Retinexformer+: Retinex-Based Dual-Channel Transformer for Low-Light Image Enhancement

Abstract

Enhancing low-light images with color distortion and uneven multi-light source distribution presents challenges. Most advanced methods for low-light image enhancement are based on the Retinex model using deep learning. Retinexformer introduces channel self-attention mechanisms in the IG-MSA. However, it fails to effectively capture long-range spatial dependencies, leaving room for improvement. Based on the Retinexformer deep learning framework, we designed the Retinexformer+ network. The “+” signifies our advancements in extracting long-range spatial dependencies. We introduced multi-scale dilated convolutions in illumination estimation to expand the receptive field. These convolutions effectively capture the weakening semantic dependency between pixels as distance increases.

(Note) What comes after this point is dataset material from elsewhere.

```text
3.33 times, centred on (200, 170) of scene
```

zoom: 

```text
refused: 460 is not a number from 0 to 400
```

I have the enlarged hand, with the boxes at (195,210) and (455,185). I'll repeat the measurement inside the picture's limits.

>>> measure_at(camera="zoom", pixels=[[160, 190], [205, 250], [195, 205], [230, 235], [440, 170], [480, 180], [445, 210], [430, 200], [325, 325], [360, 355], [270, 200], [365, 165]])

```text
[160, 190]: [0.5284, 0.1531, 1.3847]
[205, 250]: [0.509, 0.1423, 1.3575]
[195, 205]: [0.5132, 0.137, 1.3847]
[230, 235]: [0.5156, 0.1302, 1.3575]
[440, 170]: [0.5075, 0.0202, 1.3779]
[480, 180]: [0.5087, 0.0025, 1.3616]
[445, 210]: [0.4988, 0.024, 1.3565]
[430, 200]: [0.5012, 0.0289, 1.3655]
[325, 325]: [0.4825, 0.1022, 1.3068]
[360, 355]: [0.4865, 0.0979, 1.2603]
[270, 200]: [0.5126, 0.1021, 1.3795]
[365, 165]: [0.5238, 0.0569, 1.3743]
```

In illumination restoration, we used Unet++ with multi-level skip connections to better integrate semantic information at different scales. The designed Illumination Fusion Dual Self-Attention (IF-DSA) module embeds multi-scale dilated convolutions to achieve spatial self-attention. This module captures long-range spatial semantic relationships within acceptable computational complexity. Experimental results on the Low-Light (LOL) dataset show that Retexformer+ outperforms other State-Of-The-Art (SOTA) methods in both quantitative and qualitative evaluations, with the computational complexity increased to an acceptable 51.63 G FLOPS. On the LOL_v1 dataset, RetinexFormer+ shows an increase of 1.15 in Peak Signal-to-Noise Ratio (PSNR) and a decrease of 0.39 in Root Mean Square Error (RMSE). On the LOL_v2_real dataset, the PSNR increases by 0.42 and the RMSE decreases by 0.18. Experimental results on the Exdark dataset show that Retexformer+ can effectively enhance real-scene images and maintain their semantic information.